- **Data lines**
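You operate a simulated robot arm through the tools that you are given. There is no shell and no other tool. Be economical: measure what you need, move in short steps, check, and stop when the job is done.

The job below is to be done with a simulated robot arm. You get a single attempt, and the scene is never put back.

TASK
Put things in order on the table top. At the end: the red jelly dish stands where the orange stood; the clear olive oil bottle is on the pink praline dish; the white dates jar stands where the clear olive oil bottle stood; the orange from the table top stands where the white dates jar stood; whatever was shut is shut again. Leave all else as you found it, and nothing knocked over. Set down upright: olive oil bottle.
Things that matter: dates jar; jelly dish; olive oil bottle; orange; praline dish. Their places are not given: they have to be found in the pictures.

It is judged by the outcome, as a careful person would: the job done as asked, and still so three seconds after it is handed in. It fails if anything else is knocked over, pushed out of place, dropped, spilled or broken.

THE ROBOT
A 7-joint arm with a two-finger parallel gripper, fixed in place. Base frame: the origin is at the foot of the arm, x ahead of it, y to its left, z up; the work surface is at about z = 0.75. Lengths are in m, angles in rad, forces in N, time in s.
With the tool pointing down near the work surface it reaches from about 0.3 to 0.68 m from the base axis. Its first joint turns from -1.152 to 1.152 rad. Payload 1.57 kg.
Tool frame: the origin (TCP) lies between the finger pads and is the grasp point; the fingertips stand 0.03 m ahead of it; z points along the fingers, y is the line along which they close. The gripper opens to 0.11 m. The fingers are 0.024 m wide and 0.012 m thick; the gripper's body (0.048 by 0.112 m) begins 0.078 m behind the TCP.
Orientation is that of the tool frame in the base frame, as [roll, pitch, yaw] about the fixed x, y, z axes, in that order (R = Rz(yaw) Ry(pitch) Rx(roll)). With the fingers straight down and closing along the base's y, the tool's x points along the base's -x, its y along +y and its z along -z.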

- **Given problem**
Nothing but the lines from the line with "With the tool" to the last line of the listing above should appear; please retype them exactly, both ends included. The answer is a numbered list with one line in each place and no blank lines.

- **The response**
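1. With the tool pointing down near the work surface it reaches from about 0.3 to 0.68 m from the base axis. Its first joint turns from -1.152 to 1.152 rad. Payload 1.57 kg.
2. Tool frame: the origin (TCP) lies between the finger pads and is the grasp point; the fingertips stand 0.03 m ahead of it; z points along the fingers, y is the line along which they close. The gripper opens to 0.11 m. The fingers are 0.024 m wide and 0.012 m thick; the gripper's body (0.048 by 0.112 m) begins 0.078 m behind the TCP.
3. Orientation is that of the tool frame in the base frame, as [roll, pitch, yaw] about the fixed x, y, z axes, in that order (R = Rz(yaw) Ry(pitch) Rx(roll)). With the fingers straight down and closing along the base's y, the tool's x points along the base's -x, its y along +y and its z along -z.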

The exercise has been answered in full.